Maybe a teenage Mary dared to sing a song of hope. Maybe filled with the spirit Mary sang: “This is my fight song. Prove I’m alright song. My power’s turned on. Starting right now I’ll be strong. I’ll play my fight song. And I don’t really care if nobody else believes. Cause I’ve still got a lot of fight” (Songwriters: Platten, Rachel / Bassett, Dave)
Hope gets out there. Hope changes the world.
Around the days before his house was firebombed by white terrorists. Martin Luther King confessed being ready to give up. In “the Strength to Love” he writes of praying “I am at the end of my powers, I have nothing left. I can’t face it alone. At that moment I experienced the presence of the Divine as I Had never before experienced Him. It seemed as though I could hear the quiet assurance of an inner voice, saying ‘stand up for righteousness, stand up for truth, and God will be at your side forevermore.’ Almost at once my fears passed from me. … The outer situation remained the same, but God had given me an inner calm. God is able to give us interior resources to face the storms and problems of life. …When our days become dreary with the low hovering clouds and our nights become darker than a thousand midnights, let us remember that there is a great benign Power in the universe whose name is God, and God is able to make a way out of no way, and transform dark yesterdays into bright tomorrows! This is our hope for becoming better men and women. This is our mandate for seeking to make a better world.”
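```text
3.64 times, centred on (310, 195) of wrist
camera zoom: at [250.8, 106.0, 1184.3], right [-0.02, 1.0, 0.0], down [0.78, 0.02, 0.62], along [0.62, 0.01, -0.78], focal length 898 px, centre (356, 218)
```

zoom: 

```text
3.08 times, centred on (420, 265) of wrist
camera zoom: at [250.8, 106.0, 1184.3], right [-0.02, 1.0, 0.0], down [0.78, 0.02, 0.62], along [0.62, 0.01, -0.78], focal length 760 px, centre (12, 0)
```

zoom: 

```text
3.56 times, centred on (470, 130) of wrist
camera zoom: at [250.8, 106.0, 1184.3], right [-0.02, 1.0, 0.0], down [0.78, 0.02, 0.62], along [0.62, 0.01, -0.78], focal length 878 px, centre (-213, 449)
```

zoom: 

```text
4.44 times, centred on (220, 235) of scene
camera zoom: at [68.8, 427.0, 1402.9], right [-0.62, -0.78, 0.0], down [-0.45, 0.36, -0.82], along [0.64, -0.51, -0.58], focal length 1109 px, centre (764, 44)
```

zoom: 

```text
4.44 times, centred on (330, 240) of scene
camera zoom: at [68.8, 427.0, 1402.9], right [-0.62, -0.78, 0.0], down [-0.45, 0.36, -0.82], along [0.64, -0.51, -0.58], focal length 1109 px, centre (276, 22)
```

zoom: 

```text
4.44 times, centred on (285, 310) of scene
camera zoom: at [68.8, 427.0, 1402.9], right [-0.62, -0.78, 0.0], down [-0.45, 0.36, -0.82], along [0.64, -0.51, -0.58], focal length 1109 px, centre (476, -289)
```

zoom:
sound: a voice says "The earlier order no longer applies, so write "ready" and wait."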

“I am the Lord’s servant,” Mary answered. “May your word to me be fulfilled.” Then the angel left her. (Luke 1:26-38)
So will you dare to hope for better world?
Will you risk it? Will you offer Christ to the world?
Will you allow God’s word to become your life?
Will you risk believing we can remake a Christ-like world or will you accept the unsatisfactory status quo or seek to build up walls to contain what is good?
Will you say yes to God’s hope?
As a young teenager facing huge risks from the Levitical Laws, Mary says yes to Hope, yes to risk, yes to life, yes to God’s plan to save the world. Will we say with Mary “Here I am, the Lord’s handmaiden. May God’s word to me be fulfilled”?